Cada criatura que Cabrera engendra tiene algo que la distingue.  Es comenzar la escena, dar uno o dos pasos y a veces ni siquiera desplazarse, y ésta aparece. En algún gesto que la identifica,  en un modo de hablar o quizás de pararse, se ve cómo asoma, cómo se impone unos segundos después. Sus personajes no son modosos, austeros, o contenidos. Gozan de la desmesura, de la exageración, una exageración absolutamente verosímil. Cada escena es un mundo. El modo de plantarse de cada personaje crea un tiempo y un espacio que el espectador imagina sin dificultad, así se trate de una calle o de una cornisa.

De todas maneras, y aunque cada cual tiene su pequeño universo, el espectáculo, aunque no lo explicita,  crea la sensación de que todas las víctimas pertenecen a un mismo tiempo: éste. Son simultáneas, son hijas de esta era. Estas mujeres, sus vidas, resuenan en el mundo de hoy.
El espacio se recuerda como un gran color blanco con manchas rojas. Un mundo de vendas, gasas, salpicado de sangre.

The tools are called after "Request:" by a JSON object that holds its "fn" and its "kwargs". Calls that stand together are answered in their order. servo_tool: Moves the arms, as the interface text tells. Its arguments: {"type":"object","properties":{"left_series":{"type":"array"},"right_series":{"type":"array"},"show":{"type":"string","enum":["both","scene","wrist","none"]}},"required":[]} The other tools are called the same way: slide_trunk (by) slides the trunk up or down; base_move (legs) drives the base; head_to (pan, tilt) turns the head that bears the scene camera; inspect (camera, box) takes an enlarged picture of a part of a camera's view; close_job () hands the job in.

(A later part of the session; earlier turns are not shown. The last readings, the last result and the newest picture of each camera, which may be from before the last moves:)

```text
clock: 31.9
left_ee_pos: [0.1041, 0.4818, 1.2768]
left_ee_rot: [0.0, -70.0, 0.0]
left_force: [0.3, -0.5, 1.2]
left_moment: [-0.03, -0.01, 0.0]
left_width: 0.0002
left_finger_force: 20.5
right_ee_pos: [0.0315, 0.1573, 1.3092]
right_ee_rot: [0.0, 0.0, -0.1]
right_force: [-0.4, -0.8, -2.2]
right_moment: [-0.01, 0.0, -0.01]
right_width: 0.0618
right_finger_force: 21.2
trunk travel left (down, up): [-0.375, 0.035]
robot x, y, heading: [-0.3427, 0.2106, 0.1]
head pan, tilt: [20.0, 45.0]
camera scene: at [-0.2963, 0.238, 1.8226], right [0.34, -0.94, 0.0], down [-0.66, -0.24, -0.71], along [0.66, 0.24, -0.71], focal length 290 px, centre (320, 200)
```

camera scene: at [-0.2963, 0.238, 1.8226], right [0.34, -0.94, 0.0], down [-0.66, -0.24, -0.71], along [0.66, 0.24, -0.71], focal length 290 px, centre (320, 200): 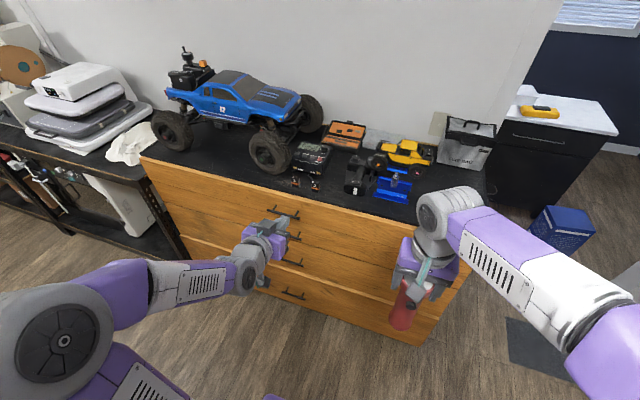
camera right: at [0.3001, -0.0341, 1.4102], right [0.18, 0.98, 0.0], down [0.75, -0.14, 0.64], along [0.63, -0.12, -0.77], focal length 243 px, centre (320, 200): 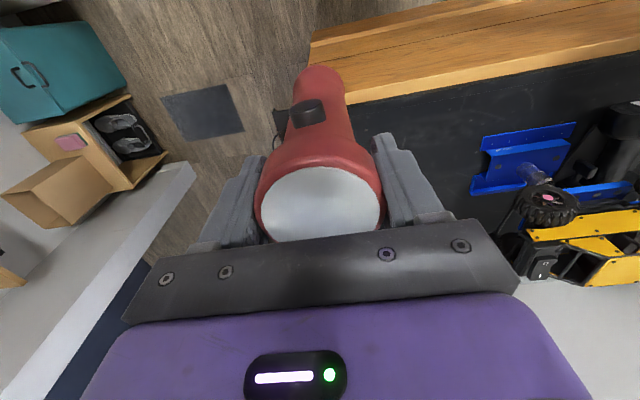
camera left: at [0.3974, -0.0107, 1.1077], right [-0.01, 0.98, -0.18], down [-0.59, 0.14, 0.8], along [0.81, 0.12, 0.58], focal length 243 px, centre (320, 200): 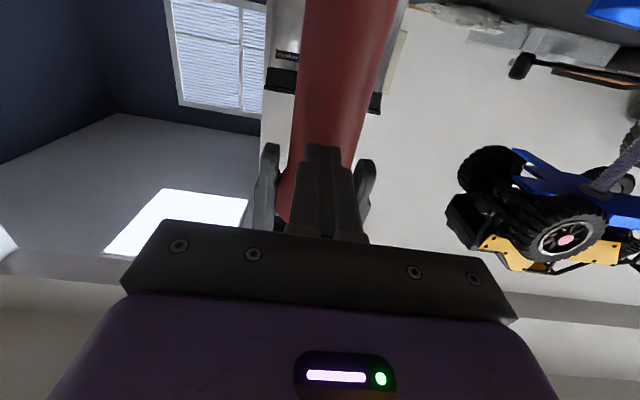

Un párrafo aparte merecen los tangos  (cabe aclarar que no es el único momento en que se canta, ya que la primera escena tiene como corolario una canción), tangos que toman como protagonistas a diferentes víctimas, tangos que la obra incluye en boca del último personaje,  Amparo, la cantante enana que, como ella misma aclara,  no es enana sino que actúa de tal (humorada que incluye una reflexión acerca de lo que implica  una representación). Allí afloran las víctimas del abandono, del exilio, de la soledad: las víctimas del tango.

El sistema de la víctima sorprende con una actriz inteligente, que combina  una actuación de fuerte caracterización, con el ingenio sutil de un texto, que, sin subrayar,  logra reírse del dolor, como un modo de volver más soportable la desgracia ¿Será así, nomás, o me estaré haciendo la víctima?